Odds & Ends
A 67-year-old motorist drove nearly 1,000 miles out of her way because her car’s GPS told her to. On Jan. 5, senior Sabine Moreau intended to drive from her hometown in Hainault Erquelinnes to pick up a friend at a train station in Brussels. The drive should have been 93 miles from start to finish. Instead, the global positioning system instructed Moreau to head south and keep driving—which she did, crossing nearly the entire European continent. Moreau logged more than 900 miles, leaving Belgium, crossing all of Germany, all of Austria and finally ending up in Zagreb, Croatia. During the two-day journey, Moreau stopped several times to get gas, slept on the side of the road, and even got into a minor fender bender. “I was distracted, so I kept driving,” she told El Mundo’s Brussels correspondent. “I saw all kinds of traffic signs, first in French, then German and finally in Croatian. But I kept driving because I was distracted. Suddenly I appeared in Zagreb, and I realized I wasn’t in Belgium anymore.” Back in Belgium, her friend took a taxi from the train station, and Moreau’s relatives alerted police to her disappearance.
The family of a patient who died after surgery to treat prostate cancer is suing the hospital because they say surgeons left 16 different items inside his body during the operation. Dirk Schroeder, 74, reportedly suffered “appalling agony” for several months following his routine prostate operation.
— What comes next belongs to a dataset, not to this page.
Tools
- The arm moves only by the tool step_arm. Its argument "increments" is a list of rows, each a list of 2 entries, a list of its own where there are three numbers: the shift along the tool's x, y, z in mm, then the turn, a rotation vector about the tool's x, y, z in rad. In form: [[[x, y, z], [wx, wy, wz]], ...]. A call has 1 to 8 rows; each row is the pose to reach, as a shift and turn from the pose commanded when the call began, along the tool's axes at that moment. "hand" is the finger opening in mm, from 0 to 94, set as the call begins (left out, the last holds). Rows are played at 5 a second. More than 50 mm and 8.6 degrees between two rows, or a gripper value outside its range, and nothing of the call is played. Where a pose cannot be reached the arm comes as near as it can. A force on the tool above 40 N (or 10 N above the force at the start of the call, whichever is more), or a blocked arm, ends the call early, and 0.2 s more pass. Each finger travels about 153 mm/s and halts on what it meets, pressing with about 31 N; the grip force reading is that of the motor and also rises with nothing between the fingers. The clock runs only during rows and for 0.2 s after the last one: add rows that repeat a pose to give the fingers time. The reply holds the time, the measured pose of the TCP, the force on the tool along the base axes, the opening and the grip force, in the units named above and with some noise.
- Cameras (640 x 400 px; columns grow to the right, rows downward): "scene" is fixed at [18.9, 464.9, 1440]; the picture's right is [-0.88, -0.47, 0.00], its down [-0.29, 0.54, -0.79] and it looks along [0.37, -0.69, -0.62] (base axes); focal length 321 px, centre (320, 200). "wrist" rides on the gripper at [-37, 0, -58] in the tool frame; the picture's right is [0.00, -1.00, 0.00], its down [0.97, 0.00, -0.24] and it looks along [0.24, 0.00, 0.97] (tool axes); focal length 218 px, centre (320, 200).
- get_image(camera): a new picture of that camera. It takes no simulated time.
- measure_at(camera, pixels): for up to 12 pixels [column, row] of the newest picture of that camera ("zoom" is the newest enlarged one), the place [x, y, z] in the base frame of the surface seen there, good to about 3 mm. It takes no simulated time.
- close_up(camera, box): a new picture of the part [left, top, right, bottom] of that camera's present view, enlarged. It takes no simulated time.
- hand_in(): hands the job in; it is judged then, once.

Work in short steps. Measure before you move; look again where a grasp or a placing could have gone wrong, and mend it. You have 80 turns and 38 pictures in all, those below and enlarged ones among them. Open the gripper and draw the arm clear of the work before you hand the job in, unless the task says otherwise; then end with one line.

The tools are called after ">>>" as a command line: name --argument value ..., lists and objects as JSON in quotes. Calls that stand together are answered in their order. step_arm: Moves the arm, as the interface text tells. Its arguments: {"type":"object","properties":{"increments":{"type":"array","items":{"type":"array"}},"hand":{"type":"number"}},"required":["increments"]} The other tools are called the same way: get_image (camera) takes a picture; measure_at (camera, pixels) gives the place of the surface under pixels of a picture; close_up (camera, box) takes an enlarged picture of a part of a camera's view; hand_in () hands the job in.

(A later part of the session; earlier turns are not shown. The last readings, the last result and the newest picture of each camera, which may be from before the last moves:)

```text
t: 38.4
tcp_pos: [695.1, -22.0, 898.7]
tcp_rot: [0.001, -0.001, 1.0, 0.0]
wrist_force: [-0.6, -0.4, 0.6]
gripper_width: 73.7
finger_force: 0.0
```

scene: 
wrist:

It wasn’t until a visit by a nurse in Schroeder’s hometown of Hanover, Lower Saxony, that the cause of the pain was pinpointed. Surgeons later removed 16 pieces of operating room equipment and supplies including a needle, a six-inch roll of bandage, a six-inch long compress, several swabs and a fragment of surgical mask. Schroeder passed away last year. His family has now launched a lawsuit against the hospital that did the initial surgery, seeking $125,000 in damages. The hospital, which has not been named, insists the surgical items entered Schroeder’s body “postoperative.”
Zookeepers at the Seville Zoo say one of their chimps has become addicted to porn. The ape, named Gina, picked up the habit after a television set was installed in her enclosure for stimulation. Primatologist Pablo Herreros told El Mundo, “To enliven Gina’s nights, officials decided to install a Freeview television, protected behind glass, and gave her a remote control so she could change the channels herself.” Zookeepers monitored Gina’s television time to make sure she did not damage the new toy. “The surprise came when they found that within a few days, Gina was not only using the remote control perfectly well, but that she also chose the porn channel for entertainment, as many of us would have done,” said Herreros. According to the professional primatologist, non-human primates “possess an intense sexual life.”
A former high school teacher is suing the Cincinnati school district where she used to work for forcing her to teach young people. Maria C. Waltherr-Willard, 61, had been teaching Spanish and French at Mariemont High School since 1976. Waltherr-Willard says she has an intense fear of young people, and when she was transferred to the district’s middle school in 2009, she suffered severe physical and mental problems. Although the ninth-graders she previously taught weren’t young enough to set her off, the eighth-graders apparently were. In her lawsuit, Waltherr-Willard says that her phobia of young children falls under the Americans with Disabilities Act and that transferring her to another school caused her to experience general anxiety, high blood pressure and a gastrointestinal illness. The move allegedly caused the student-fearing teacher to retire in 2010. A statement from her doctor included in the lawsuit states, “The mental anguish suffered by [Waltherr-Willard] is serious and of a nature that no reasonable person could be expected to endure the same.” The school district has said Waltherr-Willard was transferred because the French program at the high school where she worked was being turned into an online course, and the middle school needed a Spanish teacher. Earlier this month, a judge dismissed three of the ex-teacher’s claims, but left the discrimination claims standing. Waltherr-Willard, who still gets 89 percent of her salary in retirement, is suing for unspecified damages.